- EXERCISE AIM:
Your answer should be a single number: the count of lines in the material below that hold "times".

>>>

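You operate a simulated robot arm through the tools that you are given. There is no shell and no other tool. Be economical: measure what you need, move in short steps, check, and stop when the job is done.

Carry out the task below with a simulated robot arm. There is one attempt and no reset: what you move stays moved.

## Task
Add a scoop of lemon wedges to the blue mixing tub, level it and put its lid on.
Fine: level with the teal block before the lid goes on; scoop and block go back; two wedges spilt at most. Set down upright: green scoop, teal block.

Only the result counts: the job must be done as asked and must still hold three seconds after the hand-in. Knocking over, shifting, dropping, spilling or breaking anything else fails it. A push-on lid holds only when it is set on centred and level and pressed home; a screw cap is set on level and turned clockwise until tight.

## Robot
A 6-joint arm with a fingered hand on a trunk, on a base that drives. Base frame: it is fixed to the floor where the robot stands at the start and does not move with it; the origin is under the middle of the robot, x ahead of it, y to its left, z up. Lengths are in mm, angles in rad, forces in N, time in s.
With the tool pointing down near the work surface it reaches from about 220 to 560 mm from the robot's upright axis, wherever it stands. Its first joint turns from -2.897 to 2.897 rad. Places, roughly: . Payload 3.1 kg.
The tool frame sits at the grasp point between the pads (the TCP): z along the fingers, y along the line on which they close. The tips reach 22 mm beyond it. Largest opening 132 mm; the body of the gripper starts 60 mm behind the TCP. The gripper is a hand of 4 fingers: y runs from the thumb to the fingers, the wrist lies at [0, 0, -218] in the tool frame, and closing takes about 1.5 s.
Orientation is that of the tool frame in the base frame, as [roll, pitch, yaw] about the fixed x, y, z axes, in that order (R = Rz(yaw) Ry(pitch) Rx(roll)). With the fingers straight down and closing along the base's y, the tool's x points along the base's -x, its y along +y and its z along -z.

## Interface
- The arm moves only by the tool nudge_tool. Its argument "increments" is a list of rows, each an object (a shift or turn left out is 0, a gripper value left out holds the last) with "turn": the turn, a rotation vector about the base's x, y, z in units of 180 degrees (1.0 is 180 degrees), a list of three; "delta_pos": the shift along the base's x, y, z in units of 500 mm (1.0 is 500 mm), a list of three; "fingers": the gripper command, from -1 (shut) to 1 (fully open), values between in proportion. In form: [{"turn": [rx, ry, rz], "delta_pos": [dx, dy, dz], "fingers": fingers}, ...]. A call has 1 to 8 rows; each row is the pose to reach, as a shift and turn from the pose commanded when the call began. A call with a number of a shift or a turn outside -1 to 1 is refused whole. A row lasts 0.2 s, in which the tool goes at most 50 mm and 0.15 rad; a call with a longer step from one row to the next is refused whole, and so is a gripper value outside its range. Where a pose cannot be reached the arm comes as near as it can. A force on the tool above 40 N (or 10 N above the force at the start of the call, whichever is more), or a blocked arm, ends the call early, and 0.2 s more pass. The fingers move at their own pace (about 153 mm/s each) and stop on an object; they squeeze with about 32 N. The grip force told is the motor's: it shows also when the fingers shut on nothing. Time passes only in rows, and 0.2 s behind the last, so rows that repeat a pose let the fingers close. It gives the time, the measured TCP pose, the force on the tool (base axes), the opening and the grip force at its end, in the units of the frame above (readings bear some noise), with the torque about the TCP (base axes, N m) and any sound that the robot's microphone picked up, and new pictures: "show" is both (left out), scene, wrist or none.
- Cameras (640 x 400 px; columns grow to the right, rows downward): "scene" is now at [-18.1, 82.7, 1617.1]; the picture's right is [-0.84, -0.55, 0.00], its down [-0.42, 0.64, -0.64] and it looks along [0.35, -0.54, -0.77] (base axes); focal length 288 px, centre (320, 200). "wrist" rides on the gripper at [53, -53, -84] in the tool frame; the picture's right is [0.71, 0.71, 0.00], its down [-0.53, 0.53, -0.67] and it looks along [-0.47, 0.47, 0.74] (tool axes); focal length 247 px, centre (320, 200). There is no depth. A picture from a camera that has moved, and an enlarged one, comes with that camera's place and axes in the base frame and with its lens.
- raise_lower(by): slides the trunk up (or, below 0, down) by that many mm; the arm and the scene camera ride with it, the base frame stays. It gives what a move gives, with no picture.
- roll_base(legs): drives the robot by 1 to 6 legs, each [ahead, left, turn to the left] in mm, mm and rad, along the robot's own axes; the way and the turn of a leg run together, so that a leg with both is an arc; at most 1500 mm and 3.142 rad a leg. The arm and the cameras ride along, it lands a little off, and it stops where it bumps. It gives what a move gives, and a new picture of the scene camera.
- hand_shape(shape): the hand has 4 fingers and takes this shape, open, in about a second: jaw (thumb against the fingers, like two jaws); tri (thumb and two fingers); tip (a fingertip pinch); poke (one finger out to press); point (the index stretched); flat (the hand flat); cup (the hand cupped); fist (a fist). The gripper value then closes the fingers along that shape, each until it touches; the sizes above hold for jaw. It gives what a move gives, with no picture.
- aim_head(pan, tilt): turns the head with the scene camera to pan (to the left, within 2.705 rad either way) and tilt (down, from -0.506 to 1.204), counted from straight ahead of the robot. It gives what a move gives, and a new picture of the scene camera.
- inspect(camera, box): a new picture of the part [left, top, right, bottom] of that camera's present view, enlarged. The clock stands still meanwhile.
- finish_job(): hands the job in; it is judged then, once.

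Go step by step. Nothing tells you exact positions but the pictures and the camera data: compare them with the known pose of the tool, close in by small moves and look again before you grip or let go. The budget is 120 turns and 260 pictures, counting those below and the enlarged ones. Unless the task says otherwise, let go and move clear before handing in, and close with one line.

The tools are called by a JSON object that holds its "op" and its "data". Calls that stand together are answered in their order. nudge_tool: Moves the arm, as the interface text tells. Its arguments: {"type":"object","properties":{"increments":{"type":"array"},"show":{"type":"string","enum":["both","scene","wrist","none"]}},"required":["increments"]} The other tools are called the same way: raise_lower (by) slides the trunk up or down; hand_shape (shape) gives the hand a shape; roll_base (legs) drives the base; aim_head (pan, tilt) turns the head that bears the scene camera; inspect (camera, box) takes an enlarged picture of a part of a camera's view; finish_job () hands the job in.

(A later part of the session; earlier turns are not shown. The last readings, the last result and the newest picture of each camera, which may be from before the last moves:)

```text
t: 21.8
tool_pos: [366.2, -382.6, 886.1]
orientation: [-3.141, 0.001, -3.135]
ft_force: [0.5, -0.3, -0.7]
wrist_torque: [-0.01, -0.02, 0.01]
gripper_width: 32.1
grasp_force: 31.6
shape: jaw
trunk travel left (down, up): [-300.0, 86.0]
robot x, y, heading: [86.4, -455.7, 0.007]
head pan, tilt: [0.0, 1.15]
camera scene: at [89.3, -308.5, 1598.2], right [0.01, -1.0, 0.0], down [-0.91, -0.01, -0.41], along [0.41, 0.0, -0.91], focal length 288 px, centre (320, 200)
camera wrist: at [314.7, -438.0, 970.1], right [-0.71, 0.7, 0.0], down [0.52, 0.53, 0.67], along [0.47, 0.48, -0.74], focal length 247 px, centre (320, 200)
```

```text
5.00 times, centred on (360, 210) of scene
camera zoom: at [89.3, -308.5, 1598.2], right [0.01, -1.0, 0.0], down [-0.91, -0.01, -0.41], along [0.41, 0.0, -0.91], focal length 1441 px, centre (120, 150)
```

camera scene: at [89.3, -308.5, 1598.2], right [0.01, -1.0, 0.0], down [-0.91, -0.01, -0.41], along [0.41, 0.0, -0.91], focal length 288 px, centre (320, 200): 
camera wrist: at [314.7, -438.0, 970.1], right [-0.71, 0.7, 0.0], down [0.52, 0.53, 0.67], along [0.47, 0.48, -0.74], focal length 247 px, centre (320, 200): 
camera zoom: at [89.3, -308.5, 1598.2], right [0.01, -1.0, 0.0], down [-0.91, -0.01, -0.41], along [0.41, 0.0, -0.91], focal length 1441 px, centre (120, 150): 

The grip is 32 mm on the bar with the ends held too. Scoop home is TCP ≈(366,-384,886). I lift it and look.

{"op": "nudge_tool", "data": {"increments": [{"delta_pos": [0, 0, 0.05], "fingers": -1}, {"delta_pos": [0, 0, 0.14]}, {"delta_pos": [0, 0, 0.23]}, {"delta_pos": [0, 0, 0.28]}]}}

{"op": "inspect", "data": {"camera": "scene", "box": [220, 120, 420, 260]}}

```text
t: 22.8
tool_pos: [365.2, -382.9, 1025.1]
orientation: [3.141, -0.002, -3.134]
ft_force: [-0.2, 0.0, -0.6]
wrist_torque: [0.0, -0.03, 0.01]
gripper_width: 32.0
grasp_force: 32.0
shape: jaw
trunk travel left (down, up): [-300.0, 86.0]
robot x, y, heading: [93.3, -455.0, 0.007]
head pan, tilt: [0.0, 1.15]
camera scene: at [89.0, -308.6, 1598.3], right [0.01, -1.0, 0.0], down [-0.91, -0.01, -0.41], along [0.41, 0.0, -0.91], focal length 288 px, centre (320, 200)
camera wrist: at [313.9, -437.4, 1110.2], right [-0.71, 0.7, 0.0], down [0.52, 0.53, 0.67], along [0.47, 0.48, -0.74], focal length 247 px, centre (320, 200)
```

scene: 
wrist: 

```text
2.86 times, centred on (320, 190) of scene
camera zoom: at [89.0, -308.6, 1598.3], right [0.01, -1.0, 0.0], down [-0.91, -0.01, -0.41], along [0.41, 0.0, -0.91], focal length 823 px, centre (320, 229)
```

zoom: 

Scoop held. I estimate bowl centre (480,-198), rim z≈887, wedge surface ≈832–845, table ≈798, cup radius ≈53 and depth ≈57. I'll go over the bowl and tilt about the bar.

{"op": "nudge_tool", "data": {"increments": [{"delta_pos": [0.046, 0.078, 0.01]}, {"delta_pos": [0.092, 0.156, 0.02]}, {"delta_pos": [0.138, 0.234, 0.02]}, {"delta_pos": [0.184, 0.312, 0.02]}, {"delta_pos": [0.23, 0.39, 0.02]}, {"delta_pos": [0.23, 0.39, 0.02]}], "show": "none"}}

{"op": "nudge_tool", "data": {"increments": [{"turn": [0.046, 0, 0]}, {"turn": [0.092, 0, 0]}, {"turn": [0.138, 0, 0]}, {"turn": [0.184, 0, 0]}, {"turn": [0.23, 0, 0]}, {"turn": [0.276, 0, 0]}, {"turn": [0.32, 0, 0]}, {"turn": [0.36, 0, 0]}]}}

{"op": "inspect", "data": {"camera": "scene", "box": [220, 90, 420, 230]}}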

<<<

- SOLVED EXERCISE:
2